I kind of expressed that I have been trying but it is still difficult, and as she mentioned my morning routine I just said, ‘I’m trying, it’s still hard, maybe next year’.
Something so small can trip us up. There are big and little challenges at work, and sometimes people are just inappropriate when they’re just making conversation or not meaning to be. For people with existing mental health conditions, these ‘niggling’ things can build up to have an impact on how we are around our colleagues.
I personally want to retreat from people and just put my head down and get on with things. Thankfully I’m known among managers and other staff to be an excellent worker and always go above and beyond with a high quality of work. But not everyone knows that. And not everyone on the open floor who overhears these snippets of conversations knows that.
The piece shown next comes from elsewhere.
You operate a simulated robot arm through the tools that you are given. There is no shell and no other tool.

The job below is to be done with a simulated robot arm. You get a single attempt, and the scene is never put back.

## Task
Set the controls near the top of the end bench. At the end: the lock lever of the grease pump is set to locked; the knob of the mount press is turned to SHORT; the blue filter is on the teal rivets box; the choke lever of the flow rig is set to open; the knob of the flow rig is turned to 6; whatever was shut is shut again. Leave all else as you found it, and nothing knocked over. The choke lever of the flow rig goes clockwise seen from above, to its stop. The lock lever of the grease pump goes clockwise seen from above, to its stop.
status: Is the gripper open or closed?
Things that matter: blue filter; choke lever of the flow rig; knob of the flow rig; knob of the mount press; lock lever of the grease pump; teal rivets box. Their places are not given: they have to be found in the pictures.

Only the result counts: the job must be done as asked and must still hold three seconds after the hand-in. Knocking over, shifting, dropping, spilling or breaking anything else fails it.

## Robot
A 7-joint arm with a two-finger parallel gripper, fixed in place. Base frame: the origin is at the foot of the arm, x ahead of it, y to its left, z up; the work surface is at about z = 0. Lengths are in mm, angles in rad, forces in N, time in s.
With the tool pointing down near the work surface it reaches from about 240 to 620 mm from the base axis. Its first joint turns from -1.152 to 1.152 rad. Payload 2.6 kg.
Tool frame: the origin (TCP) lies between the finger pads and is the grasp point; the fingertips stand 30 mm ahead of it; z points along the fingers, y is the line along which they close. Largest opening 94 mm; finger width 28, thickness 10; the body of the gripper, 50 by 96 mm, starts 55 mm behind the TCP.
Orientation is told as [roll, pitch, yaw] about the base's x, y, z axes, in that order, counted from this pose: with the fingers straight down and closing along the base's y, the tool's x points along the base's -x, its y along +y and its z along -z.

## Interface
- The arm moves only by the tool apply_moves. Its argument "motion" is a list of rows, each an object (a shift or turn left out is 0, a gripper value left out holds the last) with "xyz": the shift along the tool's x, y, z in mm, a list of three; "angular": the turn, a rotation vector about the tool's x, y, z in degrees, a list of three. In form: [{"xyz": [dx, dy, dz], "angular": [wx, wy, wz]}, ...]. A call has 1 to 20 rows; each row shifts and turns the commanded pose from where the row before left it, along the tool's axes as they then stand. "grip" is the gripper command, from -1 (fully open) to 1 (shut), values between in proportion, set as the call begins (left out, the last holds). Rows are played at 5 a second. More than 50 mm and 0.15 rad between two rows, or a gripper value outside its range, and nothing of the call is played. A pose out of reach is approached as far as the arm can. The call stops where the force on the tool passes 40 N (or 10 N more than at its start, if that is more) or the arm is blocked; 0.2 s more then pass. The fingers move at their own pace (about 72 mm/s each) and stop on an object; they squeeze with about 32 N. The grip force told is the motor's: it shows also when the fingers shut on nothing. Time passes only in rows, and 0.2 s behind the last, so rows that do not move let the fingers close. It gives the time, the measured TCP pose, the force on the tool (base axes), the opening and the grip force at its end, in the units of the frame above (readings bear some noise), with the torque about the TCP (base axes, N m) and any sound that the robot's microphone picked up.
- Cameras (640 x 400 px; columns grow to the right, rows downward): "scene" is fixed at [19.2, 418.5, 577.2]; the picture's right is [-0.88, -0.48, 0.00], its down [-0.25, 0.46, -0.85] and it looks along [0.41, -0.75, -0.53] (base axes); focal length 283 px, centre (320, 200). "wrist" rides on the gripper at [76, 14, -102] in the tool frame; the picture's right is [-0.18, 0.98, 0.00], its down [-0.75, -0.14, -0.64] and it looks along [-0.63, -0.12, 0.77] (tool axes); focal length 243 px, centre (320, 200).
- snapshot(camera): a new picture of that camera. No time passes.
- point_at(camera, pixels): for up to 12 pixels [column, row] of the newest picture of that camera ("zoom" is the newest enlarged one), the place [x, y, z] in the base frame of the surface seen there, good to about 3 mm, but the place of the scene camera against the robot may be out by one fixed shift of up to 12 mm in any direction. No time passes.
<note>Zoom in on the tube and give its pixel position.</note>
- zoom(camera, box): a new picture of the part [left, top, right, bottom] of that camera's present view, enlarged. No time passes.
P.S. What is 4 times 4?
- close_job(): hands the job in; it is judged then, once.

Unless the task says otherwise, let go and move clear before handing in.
We all have different ways of dealing with things. Perhaps someone would raise it in conversation or a polite email with the person talking out of turn in a public place. I haven’t done that, I’ll let it slide, it’s more in my mind than it probably is to other people. But nonetheless, it did affect me.
And that’s all I really know to say. Not a post about what you should do, but just one to share and to find help any encouragement myself from simply getting it out my head, as it’s not good to keep things inside, but also it’s not always the best course of action to express this to the person in question…I don’t know….?. Sometimes just doing that externalising of our thoughts on ‘paper’ is the first step to growing in confidence and holding our heads high at work. Because even if other people don’t see what we go through just to make it through, the tears, the sleepless nights, the panic and anxiety attacks, the nightmares, the dizziness the fear etc etc….we know….and can walk in integrity knowing that we’re doing our best.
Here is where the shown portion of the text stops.